STERANKO: I later did some covers for Marvel,
but I told them that if they wanted any artwork from me that they shouldn't
change or "correct" what I gave them. I had drawn and colored about a
dozen covers when I saw the first ones published. They had been re-colored and
some of the basics of coloring, such as having different colors in the
foreground and the background, had been ignored. I left Marvel because I was
tired of people editing my art and I had accomplished about everything that I
had wanted to at Marvel.
Q: I read that a Steranko story will be included in Marvel's
Epic Illustrated magazine. Can you give me some details about it?
STERANKO: When Rick Marschall called and asked
if I could do anything for Epic Illustrated, I told him that I'm retired from
commercial work. Then I remembered a story that I had done for Stan when the
mystery-horror books were first coming out. I had created a character called
Karstone (an anagram of Steranko), and Harlan Ellison agreed to write the
scripts for the series. The character was a lot like The Phantom Stranger. He
wore a white vested suit, a turban and had a cane. You couldn't tell if he was
Oriental or not. I handed the story in, but Stan didn't like it because it
wasn't drawn in the Kirby-Marvel style. There weren't any arms or legs flying
out of panels. I was purposely trying to make it non-Marvel and drew it in the
style of “At the Stroke of Midnight". There is a fight scene that is drawn
very realistically and it's not as exciting as a Jack Kirby fight scene,
because real fights are not like that. It was bloodier, more realistic, but
less dramatic. The story's called "Dante's Inferno." I was inspired
by the plot from the movie of the same name.
Q: What were you trying to do with F.O.O.M?
STERANKO: I wanted to make it an alternative to
all the other fanzines that were filled with the same old articles and
interviews. I wanted it to be a fun magazine. That's why it had games and
puzzles. Then there were budget problems and arguments. When I left, it became
just another fan magazine and eventually folded. It's too bad. It was a good
idea.
Q: What work have you done with films?
STERANKO: I worked with Alain Resnais on an
unproduced film. I designed the sets and did the production design on some of
the key scenes. But the film involved a structure that was so vast that it
could only be shot on the biggest soundstage in the world. Resnais could never
get enough money together to produce the movie. The last response I received
from him was that he had sealed all the material that he had amassed for the
film in a child's coffin. Resnais said he won't open the coffin until he has
those millions in his pocket.
I also made a
movie at the American Film Institute in Hollywood.
It was based on "At the Stroke of Midnight." John Carradine had the
part of the old man and John Fiedler (12 Angry Men, Harper Valley P.T.A.;
probably best known as Emil Peterson on the Bob Newhart Show), who always plays
the henpecked husband, had a wonderfully meaty role as the husband.

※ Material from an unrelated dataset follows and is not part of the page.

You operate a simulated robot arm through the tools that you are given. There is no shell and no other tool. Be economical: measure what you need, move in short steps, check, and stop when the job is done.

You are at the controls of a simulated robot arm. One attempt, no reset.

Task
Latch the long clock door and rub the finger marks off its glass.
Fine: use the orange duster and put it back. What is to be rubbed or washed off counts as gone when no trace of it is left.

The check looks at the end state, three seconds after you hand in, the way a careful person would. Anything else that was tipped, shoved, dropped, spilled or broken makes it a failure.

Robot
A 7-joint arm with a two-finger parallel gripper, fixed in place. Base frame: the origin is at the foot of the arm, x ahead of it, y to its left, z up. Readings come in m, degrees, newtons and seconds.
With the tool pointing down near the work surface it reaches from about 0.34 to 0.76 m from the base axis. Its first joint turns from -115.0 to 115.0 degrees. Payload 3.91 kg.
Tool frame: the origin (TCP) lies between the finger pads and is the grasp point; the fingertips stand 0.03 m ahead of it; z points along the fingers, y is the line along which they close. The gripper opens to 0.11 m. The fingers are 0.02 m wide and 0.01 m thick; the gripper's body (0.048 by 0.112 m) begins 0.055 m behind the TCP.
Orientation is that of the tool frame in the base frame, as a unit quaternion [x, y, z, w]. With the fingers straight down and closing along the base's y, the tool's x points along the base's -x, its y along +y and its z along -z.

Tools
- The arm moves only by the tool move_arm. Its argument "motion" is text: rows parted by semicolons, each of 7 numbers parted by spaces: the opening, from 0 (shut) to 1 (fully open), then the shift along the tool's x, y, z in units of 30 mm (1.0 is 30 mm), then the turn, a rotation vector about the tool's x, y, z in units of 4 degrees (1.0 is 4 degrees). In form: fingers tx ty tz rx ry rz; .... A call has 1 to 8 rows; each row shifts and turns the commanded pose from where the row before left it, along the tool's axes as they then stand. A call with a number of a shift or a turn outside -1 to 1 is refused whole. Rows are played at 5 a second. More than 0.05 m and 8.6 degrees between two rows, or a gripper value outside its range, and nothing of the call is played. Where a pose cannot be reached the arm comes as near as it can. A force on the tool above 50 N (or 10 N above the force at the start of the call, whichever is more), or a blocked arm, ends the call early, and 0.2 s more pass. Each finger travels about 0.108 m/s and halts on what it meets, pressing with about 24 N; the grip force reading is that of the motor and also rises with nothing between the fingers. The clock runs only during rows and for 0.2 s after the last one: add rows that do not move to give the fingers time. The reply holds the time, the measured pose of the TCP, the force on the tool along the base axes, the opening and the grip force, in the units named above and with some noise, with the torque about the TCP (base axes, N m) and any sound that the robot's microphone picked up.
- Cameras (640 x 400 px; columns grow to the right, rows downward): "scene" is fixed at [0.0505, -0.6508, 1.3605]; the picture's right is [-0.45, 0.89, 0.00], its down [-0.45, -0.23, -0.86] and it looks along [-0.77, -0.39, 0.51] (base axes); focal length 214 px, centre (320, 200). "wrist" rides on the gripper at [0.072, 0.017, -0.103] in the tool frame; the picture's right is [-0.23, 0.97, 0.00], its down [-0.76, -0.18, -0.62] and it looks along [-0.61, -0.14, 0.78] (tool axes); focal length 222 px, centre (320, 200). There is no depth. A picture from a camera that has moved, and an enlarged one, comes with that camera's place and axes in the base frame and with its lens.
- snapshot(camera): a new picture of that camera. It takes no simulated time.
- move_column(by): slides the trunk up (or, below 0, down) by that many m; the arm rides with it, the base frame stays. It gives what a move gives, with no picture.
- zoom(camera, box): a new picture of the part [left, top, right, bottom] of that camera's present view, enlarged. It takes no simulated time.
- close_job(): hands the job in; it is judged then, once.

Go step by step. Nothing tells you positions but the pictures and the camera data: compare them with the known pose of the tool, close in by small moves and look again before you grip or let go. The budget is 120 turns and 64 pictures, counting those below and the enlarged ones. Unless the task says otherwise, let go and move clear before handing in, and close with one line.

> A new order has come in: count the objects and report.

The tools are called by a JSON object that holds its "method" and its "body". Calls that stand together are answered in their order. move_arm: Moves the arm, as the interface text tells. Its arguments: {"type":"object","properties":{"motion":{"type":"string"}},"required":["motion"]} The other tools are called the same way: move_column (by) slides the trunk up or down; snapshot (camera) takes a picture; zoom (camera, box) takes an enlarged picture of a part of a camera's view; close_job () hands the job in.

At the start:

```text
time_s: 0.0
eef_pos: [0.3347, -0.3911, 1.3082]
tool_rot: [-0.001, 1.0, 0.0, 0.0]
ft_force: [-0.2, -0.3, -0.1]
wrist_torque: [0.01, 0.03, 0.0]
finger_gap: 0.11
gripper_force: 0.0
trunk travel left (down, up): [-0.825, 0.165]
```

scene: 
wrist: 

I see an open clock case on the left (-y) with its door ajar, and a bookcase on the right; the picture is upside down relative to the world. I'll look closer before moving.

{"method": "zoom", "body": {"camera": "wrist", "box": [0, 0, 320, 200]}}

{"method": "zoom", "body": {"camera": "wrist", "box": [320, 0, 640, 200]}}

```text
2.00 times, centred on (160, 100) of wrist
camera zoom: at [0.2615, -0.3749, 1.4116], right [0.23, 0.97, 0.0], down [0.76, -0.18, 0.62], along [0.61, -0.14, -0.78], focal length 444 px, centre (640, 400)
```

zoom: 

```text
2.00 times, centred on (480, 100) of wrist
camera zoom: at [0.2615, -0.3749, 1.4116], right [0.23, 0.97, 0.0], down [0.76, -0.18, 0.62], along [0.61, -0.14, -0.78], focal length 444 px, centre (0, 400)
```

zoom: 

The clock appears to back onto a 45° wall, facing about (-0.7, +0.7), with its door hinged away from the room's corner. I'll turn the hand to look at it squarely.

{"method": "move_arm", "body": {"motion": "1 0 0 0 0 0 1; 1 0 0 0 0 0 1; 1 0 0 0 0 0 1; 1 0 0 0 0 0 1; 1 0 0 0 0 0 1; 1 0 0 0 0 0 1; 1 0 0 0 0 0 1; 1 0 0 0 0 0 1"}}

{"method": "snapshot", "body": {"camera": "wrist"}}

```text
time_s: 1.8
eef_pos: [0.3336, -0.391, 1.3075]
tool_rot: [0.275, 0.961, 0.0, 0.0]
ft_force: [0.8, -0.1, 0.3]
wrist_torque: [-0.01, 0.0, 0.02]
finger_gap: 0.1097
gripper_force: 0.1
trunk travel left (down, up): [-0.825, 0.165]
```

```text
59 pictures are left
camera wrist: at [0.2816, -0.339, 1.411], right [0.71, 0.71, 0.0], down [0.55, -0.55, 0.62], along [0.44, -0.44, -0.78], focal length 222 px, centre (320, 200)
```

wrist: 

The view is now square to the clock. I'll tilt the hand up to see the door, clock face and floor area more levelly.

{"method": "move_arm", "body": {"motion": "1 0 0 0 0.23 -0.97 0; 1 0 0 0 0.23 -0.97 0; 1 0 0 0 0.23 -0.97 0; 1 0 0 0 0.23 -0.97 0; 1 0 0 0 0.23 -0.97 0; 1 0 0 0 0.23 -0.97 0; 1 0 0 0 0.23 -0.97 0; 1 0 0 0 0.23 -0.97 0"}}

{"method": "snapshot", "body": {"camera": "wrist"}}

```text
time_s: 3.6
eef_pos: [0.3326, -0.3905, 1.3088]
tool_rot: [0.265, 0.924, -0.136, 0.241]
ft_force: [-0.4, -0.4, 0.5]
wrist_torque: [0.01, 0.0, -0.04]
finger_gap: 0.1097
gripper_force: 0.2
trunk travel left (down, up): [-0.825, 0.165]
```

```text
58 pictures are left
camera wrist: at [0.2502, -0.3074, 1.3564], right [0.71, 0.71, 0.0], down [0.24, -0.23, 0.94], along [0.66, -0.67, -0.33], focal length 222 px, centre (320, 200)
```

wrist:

I don't remember who portrayed the wife. The
film was about thirty minutes long and was titled "Shadow House."
I'm currently
ding production designing for a movie that George Lucas will produce and Steven
Spielberg will direct. I can say that it WON'T be science fiction, but
otherwise I'm sworn to secrecy. Between the two of them, they know everything
about keeping secrets. I know because I was the one who broke the Close Encounters...
plot. Spielberg was very angry with me. He cut me out of the magazine editors'
screening, but I got in anyway. Since it was a big success, all is forgiven. I
am delighted to work with them; they're very creative people. I've also been
contacted about working on the CONAN movie, but I haven't made up my mind on
that yet. There will be a time when I'm working in films as writer and
director. That's the direction I'm going in. If not this year, then soon.
Q: Why don't you do comics anymore? If not for major
companies, why not publish your own?
STERANKO: I have no interest in doing straight
overground comic books. I've already done two dozen. I want to do my own
comics, but I don't want to go back to Marvel and do any of those. I've
contributed a great deal to the comics form already. The things you see being
done now, I started or pioneered ten years ago. And I'm very pleased to give
those ideas away and say, "Take it from here." That's why I did them
in the first place. But I'm more interested in doing innovative stories, like Chandler, for instance.
Whether it worked is not the point. The fact is that I was able to experiment.
So maybe this
is what lies ahead. I will definitely be doing more stories. I've got things in
my head that I want to get onto paper and into book form - even if I have to do
it myself.






4 comments:
I'd love to see his Batman idea. Steranko's a King!
Can anyone name any of the ideas he's contributed to the comics form? Apart from some nice artwork of course. What's he done that Kirby didn't do first?
well the film he was talking about being sworn to secrecy about was of course Indiana Jones.
The Conan film he was contracted to was probably the original Ed Pressman/Oliver Stone production, Stone had some very strange ideas for Conan so its natural Steranko would be be involved. Anyway they ran out of money and sold it to Dino DeLaurentis and he brought in John Milius to write-direct and he brought in Ron Cobb to do all the production design.
Biggest question: what happened to getting into film writing and directing???
Although he never did get the film directing assignment, he was project conceptualist (providing written ideas and drawings) for three Francis Ford Coppola projects, Dracula, Megalopolis, and Pinocchio. Ironically, like many of Steranko's own projects, Megalopolis and Pinnocchio were never completed.